START

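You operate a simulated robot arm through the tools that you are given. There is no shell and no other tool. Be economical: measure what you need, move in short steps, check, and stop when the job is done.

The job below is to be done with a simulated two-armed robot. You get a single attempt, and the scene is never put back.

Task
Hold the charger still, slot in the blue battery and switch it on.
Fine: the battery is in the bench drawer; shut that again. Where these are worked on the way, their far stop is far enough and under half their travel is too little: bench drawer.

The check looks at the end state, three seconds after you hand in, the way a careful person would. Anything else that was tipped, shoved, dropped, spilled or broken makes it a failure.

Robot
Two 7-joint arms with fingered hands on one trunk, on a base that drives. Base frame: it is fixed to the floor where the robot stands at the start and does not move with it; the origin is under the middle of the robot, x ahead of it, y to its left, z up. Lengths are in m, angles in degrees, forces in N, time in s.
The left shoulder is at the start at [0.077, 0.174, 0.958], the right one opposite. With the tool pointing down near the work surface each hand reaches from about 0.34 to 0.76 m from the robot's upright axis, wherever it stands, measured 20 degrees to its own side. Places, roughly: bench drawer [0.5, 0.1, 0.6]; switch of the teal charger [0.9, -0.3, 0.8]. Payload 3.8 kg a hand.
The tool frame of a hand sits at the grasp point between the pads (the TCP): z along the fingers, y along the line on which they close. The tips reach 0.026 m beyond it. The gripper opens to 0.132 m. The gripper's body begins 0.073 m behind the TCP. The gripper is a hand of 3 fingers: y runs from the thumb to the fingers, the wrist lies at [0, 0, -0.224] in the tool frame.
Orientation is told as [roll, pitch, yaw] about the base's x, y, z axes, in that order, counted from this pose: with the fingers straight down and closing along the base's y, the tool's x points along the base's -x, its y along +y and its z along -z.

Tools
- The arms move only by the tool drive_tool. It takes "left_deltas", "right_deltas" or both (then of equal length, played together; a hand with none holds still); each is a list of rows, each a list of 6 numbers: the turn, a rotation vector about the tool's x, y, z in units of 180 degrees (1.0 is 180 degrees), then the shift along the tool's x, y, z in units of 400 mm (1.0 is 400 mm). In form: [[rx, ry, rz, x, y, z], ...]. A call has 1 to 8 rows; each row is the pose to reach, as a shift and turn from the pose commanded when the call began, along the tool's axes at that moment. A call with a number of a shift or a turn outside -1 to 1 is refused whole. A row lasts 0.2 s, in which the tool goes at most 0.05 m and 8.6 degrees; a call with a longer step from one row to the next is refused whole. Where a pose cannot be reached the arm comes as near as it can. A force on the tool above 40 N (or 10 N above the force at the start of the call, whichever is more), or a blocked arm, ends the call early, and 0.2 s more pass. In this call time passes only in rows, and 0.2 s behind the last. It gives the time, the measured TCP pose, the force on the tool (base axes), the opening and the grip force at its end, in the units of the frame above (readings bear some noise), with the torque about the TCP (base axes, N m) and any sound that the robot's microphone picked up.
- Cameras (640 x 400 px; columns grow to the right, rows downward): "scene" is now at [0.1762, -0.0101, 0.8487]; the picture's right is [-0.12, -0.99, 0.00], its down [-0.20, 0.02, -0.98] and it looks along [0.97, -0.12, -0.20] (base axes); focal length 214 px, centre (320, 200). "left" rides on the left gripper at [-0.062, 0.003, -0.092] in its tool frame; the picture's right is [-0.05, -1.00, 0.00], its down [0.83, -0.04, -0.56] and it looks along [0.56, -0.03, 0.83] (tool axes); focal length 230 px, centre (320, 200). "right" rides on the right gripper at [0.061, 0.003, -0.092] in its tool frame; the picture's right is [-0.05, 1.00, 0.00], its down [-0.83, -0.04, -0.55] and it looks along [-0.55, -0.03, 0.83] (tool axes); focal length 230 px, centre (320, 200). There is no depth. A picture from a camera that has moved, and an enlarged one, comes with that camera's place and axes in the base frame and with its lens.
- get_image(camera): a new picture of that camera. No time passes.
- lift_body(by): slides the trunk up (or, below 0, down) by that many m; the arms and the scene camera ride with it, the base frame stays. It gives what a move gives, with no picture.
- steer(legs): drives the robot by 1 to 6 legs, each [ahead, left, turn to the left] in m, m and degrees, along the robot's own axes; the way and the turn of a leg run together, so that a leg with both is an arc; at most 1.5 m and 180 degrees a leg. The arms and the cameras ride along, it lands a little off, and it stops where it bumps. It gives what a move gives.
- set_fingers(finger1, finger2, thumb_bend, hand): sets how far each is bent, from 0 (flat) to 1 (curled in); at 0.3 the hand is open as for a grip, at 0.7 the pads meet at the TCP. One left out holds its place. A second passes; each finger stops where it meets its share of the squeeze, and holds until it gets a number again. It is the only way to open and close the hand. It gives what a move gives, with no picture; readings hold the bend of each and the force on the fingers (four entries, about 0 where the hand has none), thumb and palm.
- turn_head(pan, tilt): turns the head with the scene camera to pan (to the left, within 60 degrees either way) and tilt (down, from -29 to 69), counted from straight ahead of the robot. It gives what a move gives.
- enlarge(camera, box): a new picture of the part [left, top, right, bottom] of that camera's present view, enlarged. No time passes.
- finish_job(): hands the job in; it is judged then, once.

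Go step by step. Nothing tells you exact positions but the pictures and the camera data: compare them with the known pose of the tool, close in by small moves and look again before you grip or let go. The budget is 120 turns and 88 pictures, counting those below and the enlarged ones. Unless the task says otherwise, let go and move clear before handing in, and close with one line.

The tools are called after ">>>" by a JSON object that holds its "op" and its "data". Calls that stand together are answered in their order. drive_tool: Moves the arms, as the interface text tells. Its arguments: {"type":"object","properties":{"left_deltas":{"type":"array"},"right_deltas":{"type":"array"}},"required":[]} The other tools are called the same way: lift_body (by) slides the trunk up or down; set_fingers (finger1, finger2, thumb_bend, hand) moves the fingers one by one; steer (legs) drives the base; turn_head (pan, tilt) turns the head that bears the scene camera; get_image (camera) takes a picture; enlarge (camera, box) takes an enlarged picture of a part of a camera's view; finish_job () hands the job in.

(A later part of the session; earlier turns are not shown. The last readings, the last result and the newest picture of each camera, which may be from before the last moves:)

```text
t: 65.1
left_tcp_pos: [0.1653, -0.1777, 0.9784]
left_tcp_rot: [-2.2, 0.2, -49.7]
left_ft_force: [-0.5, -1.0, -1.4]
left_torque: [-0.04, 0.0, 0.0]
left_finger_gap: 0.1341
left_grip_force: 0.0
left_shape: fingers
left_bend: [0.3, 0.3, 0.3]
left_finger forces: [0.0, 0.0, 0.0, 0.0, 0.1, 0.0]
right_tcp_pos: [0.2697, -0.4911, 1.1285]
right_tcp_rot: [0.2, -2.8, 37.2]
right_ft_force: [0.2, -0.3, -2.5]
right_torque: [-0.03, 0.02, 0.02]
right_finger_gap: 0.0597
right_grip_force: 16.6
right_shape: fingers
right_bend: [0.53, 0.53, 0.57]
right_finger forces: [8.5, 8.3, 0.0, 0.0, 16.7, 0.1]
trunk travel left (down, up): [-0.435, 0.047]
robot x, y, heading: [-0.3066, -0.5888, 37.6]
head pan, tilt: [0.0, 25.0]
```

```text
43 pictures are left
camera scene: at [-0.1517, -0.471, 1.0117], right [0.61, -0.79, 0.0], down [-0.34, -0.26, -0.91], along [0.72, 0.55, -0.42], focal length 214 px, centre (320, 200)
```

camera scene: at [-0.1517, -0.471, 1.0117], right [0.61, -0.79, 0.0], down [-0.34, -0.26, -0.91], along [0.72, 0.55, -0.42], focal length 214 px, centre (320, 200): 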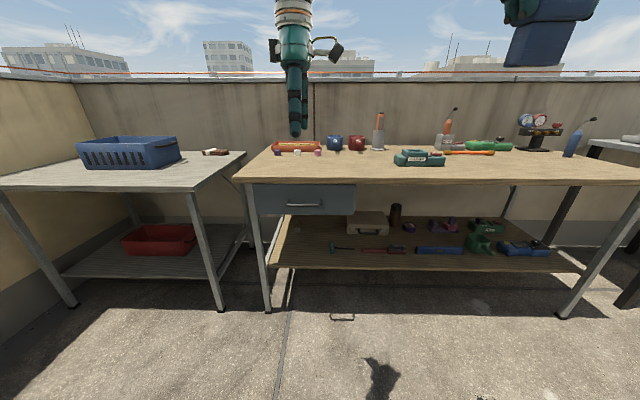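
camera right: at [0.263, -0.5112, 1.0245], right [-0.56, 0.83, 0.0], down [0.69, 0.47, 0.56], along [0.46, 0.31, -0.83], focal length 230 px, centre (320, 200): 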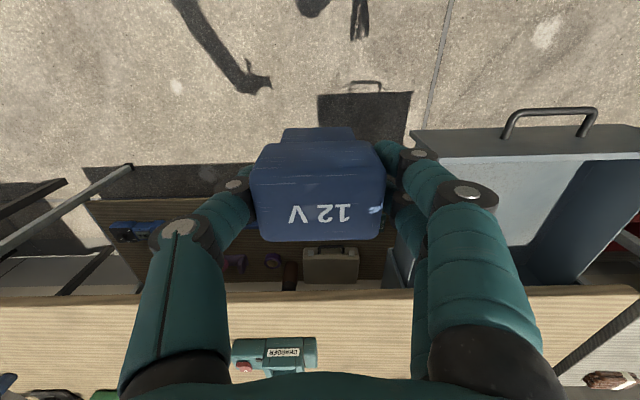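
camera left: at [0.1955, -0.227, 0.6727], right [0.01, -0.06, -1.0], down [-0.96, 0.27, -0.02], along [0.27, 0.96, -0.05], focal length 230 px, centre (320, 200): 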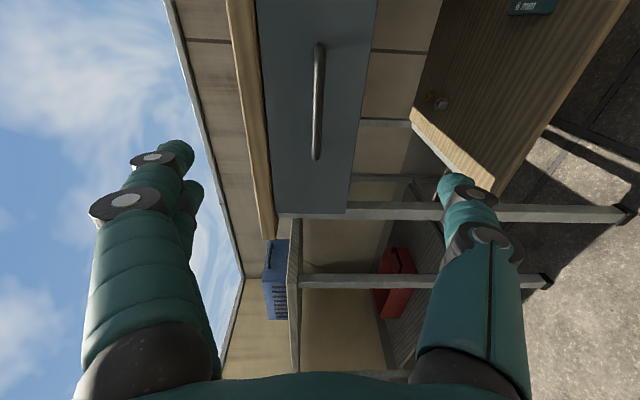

END

EXERCISE BRIEF
Select and copy each line from the data that includes the word "which".

TASK ANSWER
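The tool frame of a hand sits at the grasp point between the pads (the TCP): z along the fingers, y along the line on which they close. The tips reach 0.026 m beyond it. The gripper opens to 0.132 m. The gripper's body begins 0.073 m behind the TCP. The gripper is a hand of 3 fingers: y runs from the thumb to the fingers, the wrist lies at [0, 0, -0.224] in the tool frame.
- The arms move only by the tool drive_tool. It takes "left_deltas", "right_deltas" or both (then of equal length, played together; a hand with none holds still); each is a list of rows, each a list of 6 numbers: the turn, a rotation vector about the tool's x, y, z in units of 180 degrees (1.0 is 180 degrees), then the shift along the tool's x, y, z in units of 400 mm (1.0 is 400 mm). In form: [[rx, ry, rz, x, y, z], ...]. A call has 1 to 8 rows; each row is the pose to reach, as a shift and turn from the pose commanded when the call began, along the tool's axes at that moment. A call with a number of a shift or a turn outside -1 to 1 is refused whole. A row lasts 0.2 s, in which the tool goes at most 0.05 m and 8.6 degrees; a call with a longer step from one row to the next is refused whole. Where a pose cannot be reached the arm comes as near as it can. A force on the tool above 40 N (or 10 N above the force at the start of the call, whichever is more), or a blocked arm, ends the call early, and 0.2 s more pass. In this call time passes only in rows, and 0.2 s behind the last. It gives the time, the measured TCP pose, the force on the tool (base axes), the opening and the grip force at its end, in the units of the frame above (readings bear some noise), with the torque about the TCP (base axes, N m) and any sound that the robot's microphone picked up.
(A later part of the session; earlier turns are not shown. The last readings, the last result and the newest picture of each camera, which may be from before the last moves:)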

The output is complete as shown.